Kini, menurutnya AK tidak bisa bersekolah dan masih mengalami beberapa gangguan di bagian matanya. Mulai dari pandangan buram, panas pada area sekitar mata, dan menderita tekanan secara psikis sehingga tidak mau kembali bersekolah.
Dipolisikan
Alfi menyebut pihaknya mengatakan orang tua korban sudah melaporkan kasus tersebut ke Ombudsman Perwakilan Sumbar. Dari hasil pengaduan itu, orang tua korban sudah melakukan konsiliasi dengan pihak yang bersangkutan, namun tidak tercapai kesepakatan karena puskesmas tidak mau bertanggung jawab secara penuh pada pengobatan korban.
Kemudian, orang tua korban kata Alfi juga telah melaporkan kasus tersebut ke Polresta Padang. Pihaknya mendesak kasus ini segera dinaikkan statusnya ke proses penyidikan.
Alfi mengatakan pihak Puskesmas diduga melanggar Pasal 84, ayat (1) Undang-Undang Nomor 36 Tahun 2009 tentang Kesehatan. Setiap Tenaga Kesehatan yang melakukan kelalaian berat yang mengakibatkan Penerima Pelayanan Kesehatan luka berat dipidana dengan pidana penjara paling lama 3 tiga tahun.
Selain itu, juga melanggar Pasal 360 ayat (1) KUHP yang menyebut barangsiapa karena kekhilafan menyebabkan orang luka berat, dipidana dengan pidana selama lamanya lima tahun atau pidana kurungan selama lamanya satu tahun.
Jawaban Puskesmas
Kepala Puskesmas Ulak Karang, dr Celsia Krisa Darsun menyebut pihaknya sudah menjalankan proses pengobatan dengan prosedur yang sesuai. Namun, pada akhir September pihak orang tua memutuskan untuk tidak mau lagi melakukan pengobatan kepada anaknya sehingga pengobatan terpaksa dihentikan.
"Jadi kalau dari sekilas sepertinya kita mempersulit pasien ke rumah sakit (dirujuk) itu gak juga, cuma yang merujuk itu sesuai dengan keputusan dokter yang merawat. jadi waktu itu belum ada yang merujuk ya kita tidak bisa merujuk," katanya.
Celsia menyebut jika adanya rujukan tanpa persetujuan dari dokter yang merawat, pengobatan akan dimulai kembali dari nol. Kemudian, Celsia mengonfirmasi pihak puskesmas belum terbukti apakah obat tersebut benar dari pihaknya atau tidak. Pihaknya masih melakukan klarifikasi kepada apotek apakah ada kesesuaian nomor batch dan kode pasien.

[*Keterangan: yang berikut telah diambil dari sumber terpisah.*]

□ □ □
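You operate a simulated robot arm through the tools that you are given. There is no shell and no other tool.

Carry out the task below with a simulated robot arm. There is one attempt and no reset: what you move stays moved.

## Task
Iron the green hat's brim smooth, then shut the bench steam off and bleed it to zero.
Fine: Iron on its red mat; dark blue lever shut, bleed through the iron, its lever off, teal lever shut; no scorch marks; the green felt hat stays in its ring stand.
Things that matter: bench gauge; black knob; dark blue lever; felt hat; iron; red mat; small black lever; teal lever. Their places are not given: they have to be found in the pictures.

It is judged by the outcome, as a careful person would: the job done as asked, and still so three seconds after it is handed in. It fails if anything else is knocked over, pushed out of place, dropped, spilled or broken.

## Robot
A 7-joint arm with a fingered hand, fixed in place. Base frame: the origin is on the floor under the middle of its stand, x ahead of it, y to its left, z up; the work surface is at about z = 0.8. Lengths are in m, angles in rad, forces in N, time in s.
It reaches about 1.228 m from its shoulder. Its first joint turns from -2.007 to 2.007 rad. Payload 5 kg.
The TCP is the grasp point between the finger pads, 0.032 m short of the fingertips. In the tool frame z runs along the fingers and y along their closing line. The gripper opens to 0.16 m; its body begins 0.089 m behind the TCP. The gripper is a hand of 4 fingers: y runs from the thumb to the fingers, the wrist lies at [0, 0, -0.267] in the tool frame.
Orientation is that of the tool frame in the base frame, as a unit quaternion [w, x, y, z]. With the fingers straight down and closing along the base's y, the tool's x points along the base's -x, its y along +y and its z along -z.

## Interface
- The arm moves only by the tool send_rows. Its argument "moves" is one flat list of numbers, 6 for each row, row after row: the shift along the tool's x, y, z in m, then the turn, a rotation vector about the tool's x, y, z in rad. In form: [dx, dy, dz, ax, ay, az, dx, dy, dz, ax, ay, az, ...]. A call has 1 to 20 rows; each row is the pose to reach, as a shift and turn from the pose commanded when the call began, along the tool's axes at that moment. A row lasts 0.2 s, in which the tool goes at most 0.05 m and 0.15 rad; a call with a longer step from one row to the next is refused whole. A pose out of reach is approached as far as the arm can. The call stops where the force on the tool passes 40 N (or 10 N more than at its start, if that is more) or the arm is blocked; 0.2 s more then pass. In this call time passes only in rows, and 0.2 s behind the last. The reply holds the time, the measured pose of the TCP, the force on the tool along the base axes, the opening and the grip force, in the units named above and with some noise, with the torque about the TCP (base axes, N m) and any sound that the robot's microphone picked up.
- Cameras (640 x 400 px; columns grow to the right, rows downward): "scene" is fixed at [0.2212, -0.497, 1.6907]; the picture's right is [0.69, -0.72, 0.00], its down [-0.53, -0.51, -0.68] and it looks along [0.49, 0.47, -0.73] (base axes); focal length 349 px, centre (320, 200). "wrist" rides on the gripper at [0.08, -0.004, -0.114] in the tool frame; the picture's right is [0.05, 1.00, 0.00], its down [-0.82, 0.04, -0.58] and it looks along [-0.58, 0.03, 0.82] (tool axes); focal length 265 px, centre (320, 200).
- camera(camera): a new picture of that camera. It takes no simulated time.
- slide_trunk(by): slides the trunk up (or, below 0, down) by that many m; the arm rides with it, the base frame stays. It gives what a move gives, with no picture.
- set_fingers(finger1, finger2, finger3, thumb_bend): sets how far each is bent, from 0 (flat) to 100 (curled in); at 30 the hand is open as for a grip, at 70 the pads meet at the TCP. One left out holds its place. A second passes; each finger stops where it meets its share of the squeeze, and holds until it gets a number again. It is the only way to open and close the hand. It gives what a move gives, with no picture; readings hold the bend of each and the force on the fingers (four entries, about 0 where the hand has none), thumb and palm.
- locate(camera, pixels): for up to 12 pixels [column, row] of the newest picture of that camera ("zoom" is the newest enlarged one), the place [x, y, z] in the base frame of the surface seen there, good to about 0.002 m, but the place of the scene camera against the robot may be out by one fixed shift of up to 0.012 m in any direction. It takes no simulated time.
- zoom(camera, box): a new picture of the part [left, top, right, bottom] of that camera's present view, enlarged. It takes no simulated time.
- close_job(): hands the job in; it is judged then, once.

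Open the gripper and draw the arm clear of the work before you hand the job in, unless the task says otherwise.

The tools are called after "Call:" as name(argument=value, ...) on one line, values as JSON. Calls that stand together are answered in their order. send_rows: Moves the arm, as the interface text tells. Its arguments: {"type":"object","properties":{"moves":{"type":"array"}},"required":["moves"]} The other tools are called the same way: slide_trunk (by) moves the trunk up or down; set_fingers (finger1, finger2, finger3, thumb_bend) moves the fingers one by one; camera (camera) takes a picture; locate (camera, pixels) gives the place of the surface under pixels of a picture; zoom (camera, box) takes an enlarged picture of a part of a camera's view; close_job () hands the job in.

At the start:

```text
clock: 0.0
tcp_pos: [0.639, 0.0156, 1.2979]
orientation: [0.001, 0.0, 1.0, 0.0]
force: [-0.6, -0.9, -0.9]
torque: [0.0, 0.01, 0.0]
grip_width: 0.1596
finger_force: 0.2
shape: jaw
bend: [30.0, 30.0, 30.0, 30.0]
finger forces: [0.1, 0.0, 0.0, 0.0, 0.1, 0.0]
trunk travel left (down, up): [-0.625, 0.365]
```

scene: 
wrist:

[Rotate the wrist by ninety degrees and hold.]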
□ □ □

"Ada hal hal yang sinkron bisa jadi memang kesalahan dari kita," jelasnya.
Dia mengatakan terdapat berbagai kemungkinan jika obat tersebut tidak seutuhnya berasal dari Puskesmas Ulak Karang.
"Sebenernya kan susah ya obat dari puskesmas itu selalu cek ricek, dan ada kemungkinan yang banyak. Siapa yang ngasih obatnya, bisa jadi dari puskesmas lain dan toko obat lain. Saya kalau bilang apakah pasti kita yang memberikan obat, gak ada yang tahu," katanya.
Dia justru menyayangkan tiba-tiba pihak keluarga menghentikan proses pengobatan, meskipun sudah hampir selesai.